In 1986 we visited the Trocadero, in London, on a school trip. This was way before I’d even heard of SEGA; before the Trocadero became SEGA World. I was eleven at the time, and the then Trocadero was a mixture of entertainment, cinema, and shopping. I had already played on few arcade machines in my local chippy, Donkey Kong, Pac-Man and Pole Position. But It was during my short time in the arcade area in the Trocadero, that I first became aware of the many different types of gaming.

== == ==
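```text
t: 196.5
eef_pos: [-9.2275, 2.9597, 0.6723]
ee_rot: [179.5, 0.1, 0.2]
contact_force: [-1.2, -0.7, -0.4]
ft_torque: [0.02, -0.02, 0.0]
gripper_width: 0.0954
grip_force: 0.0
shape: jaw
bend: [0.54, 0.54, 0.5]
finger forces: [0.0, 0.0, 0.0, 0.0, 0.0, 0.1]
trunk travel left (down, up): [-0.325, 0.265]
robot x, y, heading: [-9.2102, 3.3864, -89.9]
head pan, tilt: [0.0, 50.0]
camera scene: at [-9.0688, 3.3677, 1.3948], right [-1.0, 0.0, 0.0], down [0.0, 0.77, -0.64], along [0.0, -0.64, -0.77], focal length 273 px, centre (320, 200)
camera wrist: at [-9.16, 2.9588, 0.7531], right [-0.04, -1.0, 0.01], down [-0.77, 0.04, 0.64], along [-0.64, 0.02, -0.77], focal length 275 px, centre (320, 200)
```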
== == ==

As I travelled upwards on the escalator, there were several arcade machines sparsely dotted
around the place, but the machine that stood head and shoulders above all others was a stunning piece of machinery called 'Outrun'! The cabinet resembled a small Ferrari, but constructed out of wood and finished in a vibrant red. It looked remarkably like the real thing inside, with peddles for the accelerator and brake, a gear stick and speakers as tall as a toddler, sticking out at me. I slowly stepped into the car, with the meticulousness of a cat walking along a narrow fence. I inserted a coin, sunk back into the chair, and allowed myself to be immersed in another world. I don’t recall a single game wowing me in quite the same way as Outrun did; it was a great memory and a great experience.
Today the Trocadero is merely a shadow of its former self and I was never able to return to relive my initial experience during its heydey, but alas It wasn’t long until Outrun arrived in my local arcade in Birmingham. I was seriously hooked on the experience, it might as well have been me sitting next to the blonde, I was the guy racing a Ferrari, every weekend, without fail. It was little old me driving up and down the American highways and byways of Yu Suzuki's masterpiece. The more time I spent with the game, the more skilled and I became and determined to beat it. For a time, I was yet to complete the easiest of all the routes. Terrified of making a mistake or flipping the car out, with every blunder, I persevered, played again and my skill and confidence seemed to increase with every fifty pence dropped. I must have played it so hard that my hands nearly bled, until unexpectedly, after weeks of playing, I reached the chequered flag!
I’ll never forget the day I first played Outrun!